What to do: Find each line with the string "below" and report it.

—————

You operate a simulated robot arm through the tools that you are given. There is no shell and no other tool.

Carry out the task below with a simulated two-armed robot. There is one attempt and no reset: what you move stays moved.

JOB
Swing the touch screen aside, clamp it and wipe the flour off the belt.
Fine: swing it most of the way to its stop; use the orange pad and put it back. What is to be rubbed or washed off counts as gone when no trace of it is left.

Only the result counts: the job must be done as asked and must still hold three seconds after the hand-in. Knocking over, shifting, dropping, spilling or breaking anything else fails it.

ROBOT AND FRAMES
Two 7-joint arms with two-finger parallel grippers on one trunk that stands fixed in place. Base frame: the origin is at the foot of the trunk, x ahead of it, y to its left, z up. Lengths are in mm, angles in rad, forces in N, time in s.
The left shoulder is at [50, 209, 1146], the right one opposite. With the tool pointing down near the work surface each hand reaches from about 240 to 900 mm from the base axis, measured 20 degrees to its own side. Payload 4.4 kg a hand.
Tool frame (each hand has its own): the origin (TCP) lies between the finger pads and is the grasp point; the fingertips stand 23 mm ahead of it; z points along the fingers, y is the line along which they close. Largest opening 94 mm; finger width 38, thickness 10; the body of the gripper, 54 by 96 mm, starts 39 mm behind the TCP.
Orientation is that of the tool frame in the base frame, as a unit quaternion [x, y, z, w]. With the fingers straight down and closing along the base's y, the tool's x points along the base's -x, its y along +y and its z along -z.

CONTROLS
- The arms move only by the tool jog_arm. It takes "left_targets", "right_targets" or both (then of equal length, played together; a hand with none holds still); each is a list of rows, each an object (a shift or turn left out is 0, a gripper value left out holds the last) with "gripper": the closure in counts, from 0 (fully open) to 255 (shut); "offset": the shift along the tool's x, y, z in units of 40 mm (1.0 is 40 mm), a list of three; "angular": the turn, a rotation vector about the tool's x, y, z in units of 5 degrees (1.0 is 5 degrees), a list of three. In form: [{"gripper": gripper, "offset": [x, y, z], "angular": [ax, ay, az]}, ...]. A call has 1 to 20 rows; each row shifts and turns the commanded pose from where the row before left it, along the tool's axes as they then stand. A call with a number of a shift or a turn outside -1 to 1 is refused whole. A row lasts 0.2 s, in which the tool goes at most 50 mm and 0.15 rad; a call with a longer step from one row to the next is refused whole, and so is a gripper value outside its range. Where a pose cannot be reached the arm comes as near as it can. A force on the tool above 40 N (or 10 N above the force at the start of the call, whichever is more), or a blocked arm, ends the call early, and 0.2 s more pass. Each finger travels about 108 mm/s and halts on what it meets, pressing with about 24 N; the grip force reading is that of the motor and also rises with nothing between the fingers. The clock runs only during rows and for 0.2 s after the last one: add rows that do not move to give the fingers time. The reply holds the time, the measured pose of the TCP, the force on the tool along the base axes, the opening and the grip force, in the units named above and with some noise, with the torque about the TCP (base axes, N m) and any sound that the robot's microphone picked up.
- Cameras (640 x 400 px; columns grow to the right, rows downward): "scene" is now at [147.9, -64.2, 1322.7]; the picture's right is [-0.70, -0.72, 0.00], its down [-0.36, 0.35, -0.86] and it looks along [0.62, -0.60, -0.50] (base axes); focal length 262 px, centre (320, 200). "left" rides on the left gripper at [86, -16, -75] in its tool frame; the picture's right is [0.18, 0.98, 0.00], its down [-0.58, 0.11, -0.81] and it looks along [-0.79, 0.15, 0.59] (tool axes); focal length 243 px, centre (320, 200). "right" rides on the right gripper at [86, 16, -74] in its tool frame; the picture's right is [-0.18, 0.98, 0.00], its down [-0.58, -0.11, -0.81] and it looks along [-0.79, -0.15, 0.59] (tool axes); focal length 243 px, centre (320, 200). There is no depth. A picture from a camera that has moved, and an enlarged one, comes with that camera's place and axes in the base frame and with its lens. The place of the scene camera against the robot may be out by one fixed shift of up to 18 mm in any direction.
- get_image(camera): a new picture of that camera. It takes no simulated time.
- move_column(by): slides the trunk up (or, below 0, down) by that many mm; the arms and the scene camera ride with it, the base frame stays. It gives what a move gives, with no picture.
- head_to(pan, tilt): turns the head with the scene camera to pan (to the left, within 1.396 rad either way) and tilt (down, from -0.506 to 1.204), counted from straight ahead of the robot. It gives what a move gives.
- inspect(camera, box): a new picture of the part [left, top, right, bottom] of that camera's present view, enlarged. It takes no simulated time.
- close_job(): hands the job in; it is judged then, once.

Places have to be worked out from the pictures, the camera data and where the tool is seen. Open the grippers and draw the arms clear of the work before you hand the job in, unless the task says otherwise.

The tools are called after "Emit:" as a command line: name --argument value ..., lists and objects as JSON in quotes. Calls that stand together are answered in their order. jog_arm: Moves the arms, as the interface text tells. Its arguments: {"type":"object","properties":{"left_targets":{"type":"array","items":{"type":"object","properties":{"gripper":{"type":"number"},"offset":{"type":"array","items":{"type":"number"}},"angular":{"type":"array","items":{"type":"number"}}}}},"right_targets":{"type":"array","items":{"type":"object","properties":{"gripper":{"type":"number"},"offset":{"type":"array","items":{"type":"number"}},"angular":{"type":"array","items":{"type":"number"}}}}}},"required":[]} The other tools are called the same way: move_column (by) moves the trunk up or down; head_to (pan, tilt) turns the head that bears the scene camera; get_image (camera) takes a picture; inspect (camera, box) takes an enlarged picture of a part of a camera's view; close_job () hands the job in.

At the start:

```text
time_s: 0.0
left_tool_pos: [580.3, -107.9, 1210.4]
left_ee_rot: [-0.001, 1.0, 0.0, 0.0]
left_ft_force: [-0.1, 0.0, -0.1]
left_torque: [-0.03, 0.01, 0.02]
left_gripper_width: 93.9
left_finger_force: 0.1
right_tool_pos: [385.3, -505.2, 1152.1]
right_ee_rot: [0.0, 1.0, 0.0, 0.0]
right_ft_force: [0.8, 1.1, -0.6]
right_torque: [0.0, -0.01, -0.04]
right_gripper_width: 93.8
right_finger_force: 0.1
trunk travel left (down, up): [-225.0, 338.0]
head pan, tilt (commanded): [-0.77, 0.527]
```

—————

Completed exercise:
Carry out the task below with a simulated two-armed robot. There is one attempt and no reset: what you move stays moved.
- move_column(by): slides the trunk up (or, below 0, down) by that many mm; the arms and the scene camera ride with it, the base frame stays. It gives what a move gives, with no picture.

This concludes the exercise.